2. Device in accordance with claim 1, characterized in that at least two shafts (62) rotatably mounted to rotational sleeve (10) are connected to their respective, mutually parallel lower elbow lever (60a) and upper elbow lever (60b), the elbow levers (60a, 60b) at opposite end portions of being hinged to a parallel lever (72), and where the lower end portion of the parallel lever (72)is hinged to a cutting tip holder (75) having parallel axes;

a first lever (84) is rigidly mounted to via a shaft (70a) to the lower elbow lever (60a), where the shaft (70a) constituters the hinge joint to the parallel lever (72), and a second lever (86) is rigidly mounted to the cutting tip holder (75) at the hinge joint to the lower portion of the parallel lever (72), the facing end portions of the two levers being interconnected in an articulated manner by means of a rod (86).

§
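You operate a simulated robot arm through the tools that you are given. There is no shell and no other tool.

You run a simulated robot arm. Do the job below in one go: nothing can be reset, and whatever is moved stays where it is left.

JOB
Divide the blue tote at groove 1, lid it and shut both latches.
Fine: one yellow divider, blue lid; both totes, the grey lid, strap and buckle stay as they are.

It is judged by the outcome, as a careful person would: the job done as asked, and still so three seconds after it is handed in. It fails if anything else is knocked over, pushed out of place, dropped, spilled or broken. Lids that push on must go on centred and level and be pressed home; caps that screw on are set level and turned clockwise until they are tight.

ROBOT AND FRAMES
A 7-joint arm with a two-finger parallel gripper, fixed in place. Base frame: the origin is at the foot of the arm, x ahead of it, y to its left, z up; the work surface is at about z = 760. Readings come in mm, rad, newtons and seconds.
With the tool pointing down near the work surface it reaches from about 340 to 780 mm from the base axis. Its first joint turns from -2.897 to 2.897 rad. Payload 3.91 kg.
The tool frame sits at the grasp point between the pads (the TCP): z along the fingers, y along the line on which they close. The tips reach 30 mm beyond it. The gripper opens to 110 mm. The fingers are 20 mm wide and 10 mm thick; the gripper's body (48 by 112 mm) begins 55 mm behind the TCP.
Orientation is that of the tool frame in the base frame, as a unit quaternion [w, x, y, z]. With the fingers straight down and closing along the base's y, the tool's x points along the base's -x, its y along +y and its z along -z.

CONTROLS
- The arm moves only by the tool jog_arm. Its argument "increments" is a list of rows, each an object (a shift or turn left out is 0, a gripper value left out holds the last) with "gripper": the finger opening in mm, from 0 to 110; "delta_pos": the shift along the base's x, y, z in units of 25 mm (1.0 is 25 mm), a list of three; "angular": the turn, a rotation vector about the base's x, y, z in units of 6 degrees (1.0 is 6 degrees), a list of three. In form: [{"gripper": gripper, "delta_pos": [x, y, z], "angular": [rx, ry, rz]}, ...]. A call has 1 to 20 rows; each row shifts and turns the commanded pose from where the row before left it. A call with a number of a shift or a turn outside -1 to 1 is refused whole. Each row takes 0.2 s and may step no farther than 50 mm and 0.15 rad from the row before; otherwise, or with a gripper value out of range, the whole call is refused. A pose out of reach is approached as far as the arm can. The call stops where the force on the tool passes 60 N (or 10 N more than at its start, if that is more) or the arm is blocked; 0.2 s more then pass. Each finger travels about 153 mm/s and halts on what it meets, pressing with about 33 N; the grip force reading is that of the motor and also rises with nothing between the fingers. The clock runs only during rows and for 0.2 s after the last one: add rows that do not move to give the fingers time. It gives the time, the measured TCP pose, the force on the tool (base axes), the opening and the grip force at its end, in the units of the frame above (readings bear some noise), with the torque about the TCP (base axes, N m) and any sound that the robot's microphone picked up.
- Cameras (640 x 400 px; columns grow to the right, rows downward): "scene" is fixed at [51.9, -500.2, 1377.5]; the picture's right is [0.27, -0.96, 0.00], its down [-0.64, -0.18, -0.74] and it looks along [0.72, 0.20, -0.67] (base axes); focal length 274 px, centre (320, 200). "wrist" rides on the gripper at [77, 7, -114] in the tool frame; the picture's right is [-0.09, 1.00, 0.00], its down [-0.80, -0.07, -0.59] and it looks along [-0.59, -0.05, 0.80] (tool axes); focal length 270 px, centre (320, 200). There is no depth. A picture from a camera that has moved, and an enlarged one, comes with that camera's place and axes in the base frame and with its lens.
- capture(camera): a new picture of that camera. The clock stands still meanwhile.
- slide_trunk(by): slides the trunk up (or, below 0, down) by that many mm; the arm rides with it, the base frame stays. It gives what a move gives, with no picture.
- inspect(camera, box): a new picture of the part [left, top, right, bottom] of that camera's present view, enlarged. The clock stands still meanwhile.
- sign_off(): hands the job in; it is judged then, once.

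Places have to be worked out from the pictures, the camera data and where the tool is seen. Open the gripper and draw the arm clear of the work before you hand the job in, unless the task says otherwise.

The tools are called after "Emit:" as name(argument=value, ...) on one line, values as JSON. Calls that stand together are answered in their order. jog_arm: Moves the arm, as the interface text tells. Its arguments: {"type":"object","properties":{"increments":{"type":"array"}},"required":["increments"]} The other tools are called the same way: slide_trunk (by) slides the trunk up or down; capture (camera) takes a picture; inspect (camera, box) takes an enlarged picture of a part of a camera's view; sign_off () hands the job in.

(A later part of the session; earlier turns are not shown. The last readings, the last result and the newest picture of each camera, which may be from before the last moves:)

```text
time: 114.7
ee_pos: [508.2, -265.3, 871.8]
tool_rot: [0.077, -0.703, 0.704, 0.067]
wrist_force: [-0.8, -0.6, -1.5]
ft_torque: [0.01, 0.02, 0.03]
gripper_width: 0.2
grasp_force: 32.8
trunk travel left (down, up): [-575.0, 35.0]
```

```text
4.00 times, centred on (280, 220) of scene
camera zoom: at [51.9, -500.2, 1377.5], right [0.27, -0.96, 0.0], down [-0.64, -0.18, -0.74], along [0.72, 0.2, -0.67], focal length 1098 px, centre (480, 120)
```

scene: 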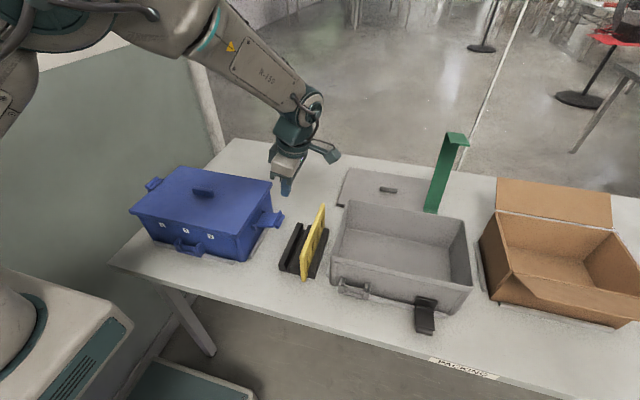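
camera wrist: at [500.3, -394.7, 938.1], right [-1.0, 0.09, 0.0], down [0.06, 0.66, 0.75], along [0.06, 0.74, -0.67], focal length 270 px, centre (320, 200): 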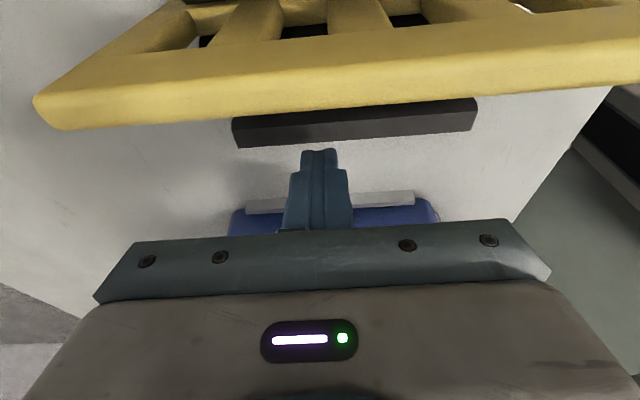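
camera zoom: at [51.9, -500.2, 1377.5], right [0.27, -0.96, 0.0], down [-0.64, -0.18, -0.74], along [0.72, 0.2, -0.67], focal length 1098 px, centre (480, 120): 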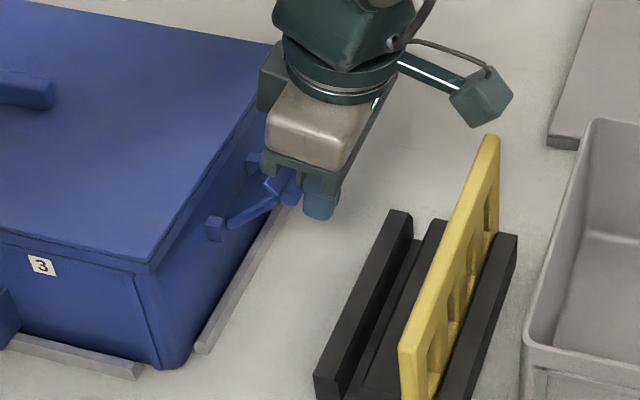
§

3. A device in accordance with claim 1, characterised in that an axially movable spindle (8) is equipped with at least one tooth rack (68) in engagement with at least two cogwheels (66), where the cogwheels (66) are rigidly mounted to their respective shafts (62).

4. A device in accordance with claim 1, characterised in that the rotational sleeve (10) that forms a bearing housing for the shafts (62) of the elbow levers (60a, 60b) is rotatable about the axis (8a) of the spindle (8) connected to the casing (6) of the cutting head (1).

5. A device in accordance with claim 1, characterised in that the spindle (8) is supportingly connected to a displacement disc (22), where the displacement disc (22) is connected to the nut part (24a) of at least one nut/bolt connection (24) parallel to the spindle (8), and where the bolt part (24b) of the nut/bolt connection (24) is rotatably supported in the casing (6) of the cutting head (1).

6. A device in accordance with claim 1, characterised in that the spindle (8) is equipped with at least one elongated cavity (34) corresponding to an elongated cavity (40) in the bore (38) of a rotatable disc (36), where a ball (42) is arranged partly In the cavity (34) of the spindle (8), partly in the cavity (40) of the rotatable disc (36).